-- Begin Supplied text --

Artikel 1 – Begripsbepalingen

  • 1.

    Gehandicaptenparkeerplaats: een parkeerplaats aangeduid met verkeersbord E6 van bijlage 1 van het RVV 1990. In deze beleidsregel wordt onderscheid gemaakt tussen twee varianten, te weten:

    • a.

      Gehandicaptenparkeerplaats van algemeen belang: gehandicaptenparkeerplaats waar geen hoofdgebruiker is, maar meerdere gebruikers. Dergelijke gehandicaptenparkeerplaatsen komen bijvoorbeeld voor bij winkelcentra, gezondheidszorginstellingen, kerken, sociaal-culturele voorzieningen, et cetera.

    • b.

      Gehandicaptenparkeerplaats met een hoofdgebruiker: gehandicaptenparkeerplaats waar wel een hoofdgebruiker is. In de praktijk zijn dit vaak de gehandicaptenparkeer-plaatsen die worden aangevraagd bij een woonadres.

  • Beide varianten worden overigens wel op dezelfde wijze met verkeersbord E6 aangeduid, tenzij in deze beleidsregel anders is bepaald.

  • 2.

    Gehandicaptenparkeerkaart: Europese gehandicaptenparkeerkaart als bedoeld in de artikelen 26 lid 1 sub b en 86 van het RVV 1990 en de Regeling gehandicaptenparkeerkaart (7 september 2012; Staatscourant 2012 nummer 18705), onderscheiden in de volgende varianten:

    • a.

-- End Supplied text --
-- Begin Supplied data --

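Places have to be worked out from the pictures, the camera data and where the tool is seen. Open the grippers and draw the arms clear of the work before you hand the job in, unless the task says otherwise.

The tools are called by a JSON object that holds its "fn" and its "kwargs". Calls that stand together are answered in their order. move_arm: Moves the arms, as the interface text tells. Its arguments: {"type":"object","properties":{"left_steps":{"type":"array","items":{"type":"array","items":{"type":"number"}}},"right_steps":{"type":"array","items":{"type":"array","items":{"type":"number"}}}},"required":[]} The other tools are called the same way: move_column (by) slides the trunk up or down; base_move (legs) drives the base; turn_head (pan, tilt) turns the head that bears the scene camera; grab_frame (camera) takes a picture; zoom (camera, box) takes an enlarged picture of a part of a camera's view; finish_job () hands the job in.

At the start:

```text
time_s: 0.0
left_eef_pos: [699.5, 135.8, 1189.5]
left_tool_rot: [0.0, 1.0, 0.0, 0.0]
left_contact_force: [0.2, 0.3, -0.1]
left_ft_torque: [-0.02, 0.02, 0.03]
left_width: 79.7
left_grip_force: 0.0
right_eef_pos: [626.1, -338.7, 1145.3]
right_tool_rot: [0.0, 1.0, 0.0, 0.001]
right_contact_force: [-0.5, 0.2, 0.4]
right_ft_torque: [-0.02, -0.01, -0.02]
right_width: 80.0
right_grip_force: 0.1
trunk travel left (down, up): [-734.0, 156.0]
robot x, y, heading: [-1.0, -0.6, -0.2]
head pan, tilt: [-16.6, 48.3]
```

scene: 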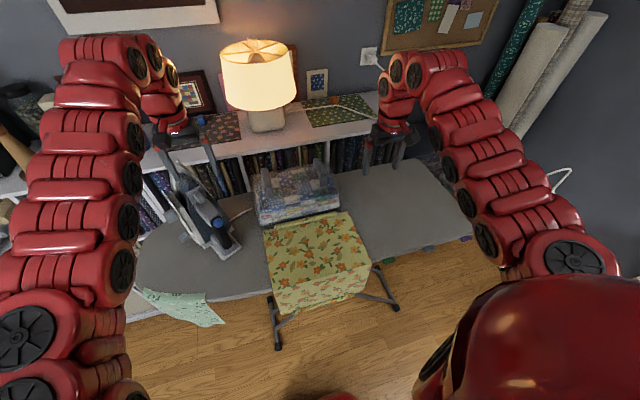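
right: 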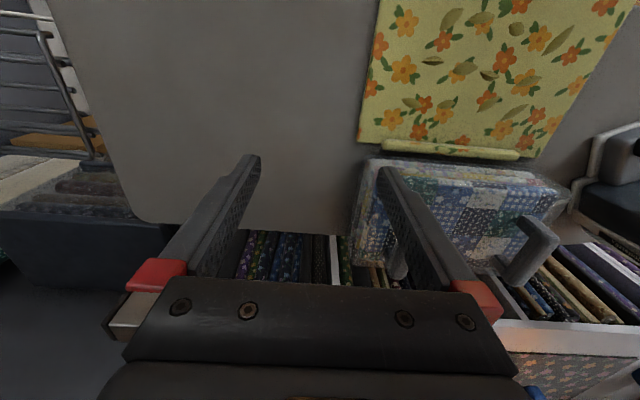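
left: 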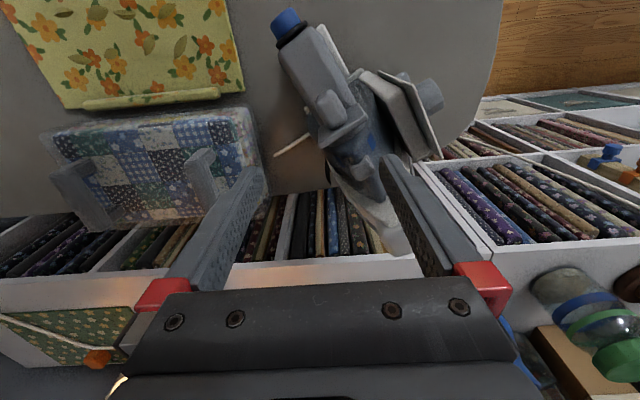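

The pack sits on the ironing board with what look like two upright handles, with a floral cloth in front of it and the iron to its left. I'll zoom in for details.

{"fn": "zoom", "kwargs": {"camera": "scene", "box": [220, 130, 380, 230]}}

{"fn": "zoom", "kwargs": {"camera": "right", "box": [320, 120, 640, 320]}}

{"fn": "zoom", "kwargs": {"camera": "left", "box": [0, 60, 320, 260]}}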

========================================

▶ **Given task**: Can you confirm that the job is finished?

-- End Supplied data --

▶ **Given task**: Write out the supplied text from "Gehandicaptenparkeerplaats: een parkeerplaats" to "voorzieningen, et cetera.", both included.

▶ **Written response**:
Gehandicaptenparkeerplaats: een parkeerplaats aangeduid met verkeersbord E6 van bijlage 1 van het RVV 1990. In deze beleidsregel wordt onderscheid gemaakt tussen twee varianten, te weten:

    • a.

      Gehandicaptenparkeerplaats van algemeen belang: gehandicaptenparkeerplaats waar geen hoofdgebruiker is, maar meerdere gebruikers. Dergelijke gehandicaptenparkeerplaatsen komen bijvoorbeeld voor bij winkelcentra, gezondheidszorginstellingen, kerken, sociaal-culturele voorzieningen, et cetera.